Operationalizing the Measure Function of the NIST AI Risk Management Framework


October 19, 2023

Workshop attendees in the Science & Engineering Hall

As artificial intelligence (AI) is embedded into more and more systems, it becomes critical to examine the impact of these systems, ensuring that their benefits are realized and their harms are mitigated. These systems must also reflect the needs and values of their users. Experts in AI from academia, industry, and government came together in the Science & Engineering Hall on Monday, October 16, and Tuesday, October 17 for the workshop “Operationalizing the Measure Function of the NIST AI Risk Management Framework (RMF)”. During the workshop, participants discussed how to meaningfully operationalize safe, functional AI systems by focusing on measurement and validity in the AI pipeline.

The NIST AI RMF was released in January 2023 and serves as a resource for organizations designing, developing, deploying, or using AI systems to help them manage the many risks of AI and promote trustworthy and responsible development and use of AI systems.
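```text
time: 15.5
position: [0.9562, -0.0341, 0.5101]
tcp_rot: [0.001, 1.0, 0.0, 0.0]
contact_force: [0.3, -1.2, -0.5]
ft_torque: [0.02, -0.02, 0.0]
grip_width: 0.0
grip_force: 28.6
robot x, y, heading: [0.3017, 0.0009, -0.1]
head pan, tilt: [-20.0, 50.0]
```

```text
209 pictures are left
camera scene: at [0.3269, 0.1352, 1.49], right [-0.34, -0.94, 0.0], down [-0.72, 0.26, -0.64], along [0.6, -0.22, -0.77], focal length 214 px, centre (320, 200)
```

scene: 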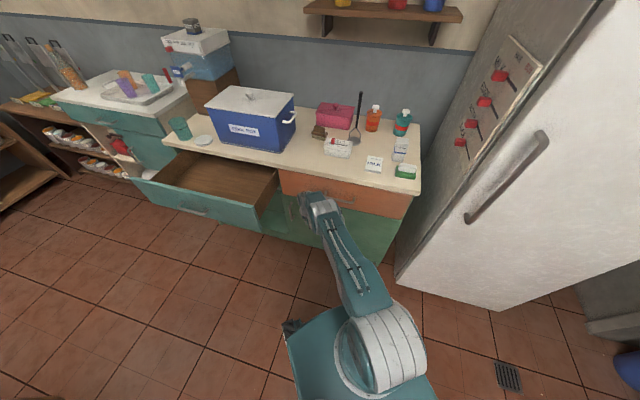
It is intended to adapt to the AI landscape as technologies develop so society can continue to benefit from AI while also being protected from its potential harm. Thus, the agency regularly seeks feedback from the AI community, with its current focus being on how to frame sociotechnical evaluations.

The workshop was held collaboratively by the GW co-led Institute for Trustworthy AI in Law & Society (TRAILS), Northwestern University’s Center for Advancing Safety of Machine Intelligence (CASMI), and the Federation of American Scientists (FAS). Together, individuals from these groups worked with participants from industry, government, and academia to explore and define best practices for testing and evaluating sociotechnical approaches for AI systems. They focused specifically on expanding NIST’s AI RMF’s measure function by structuring the meeting around breakout sessions on four primary issues: best practices for mapping qualitative methods onto scorable quantitative metrics, experimental protocols for testing of applications using sociotechnical methods, the development of process and activities associated with a sociotechnical testbed, and robust and reusable documentation standards.

Measuring AI risks includes tracking metrics for trustworthy characteristics, social impact, and human-AI configurations. NIST’s AI RMF lists the characteristics of trustworthy AI systems as valid and reliable, safe, secure and resilient, accountable and transparent, explainable and interpretable, privacy-enhanced, and fair with harmful bias managed. There is no trust or accountability in AI systems without the participation of diverse stakeholders in their creation, which is evaluated in the measure function.

Associate Professor of Engineering Management and Systems Engineering and GW-PI of TRAILS, David Broniatowski stated, “TRAILS is excited to have hosted this workshop, which is a crucial convening of thought leaders and experts in measuring AI risks across industry, academia, and government.  Meaningful socio-technical measures can promote trust by helping to surface the needs and perspectives of users and other impacted populations that may otherwise not be reflected in the design process.  Well-designed measures also ensure that our models are designed and evaluated in a manner that is fair, transparent, and traceable to our shared values.” ”

Through workshops like these, TRAILS and fellow AI experts are helping NIST to develop a repeatable and standardized methodology to test actual systems against a range of socio-technical metrics within a large-scale testbed of human subjects. By measuring the risks and developing a better understanding of the societal impact of AI systems, they will ensure AI is developed and used responsibly and provide policymakers with important contextual information to better govern AI.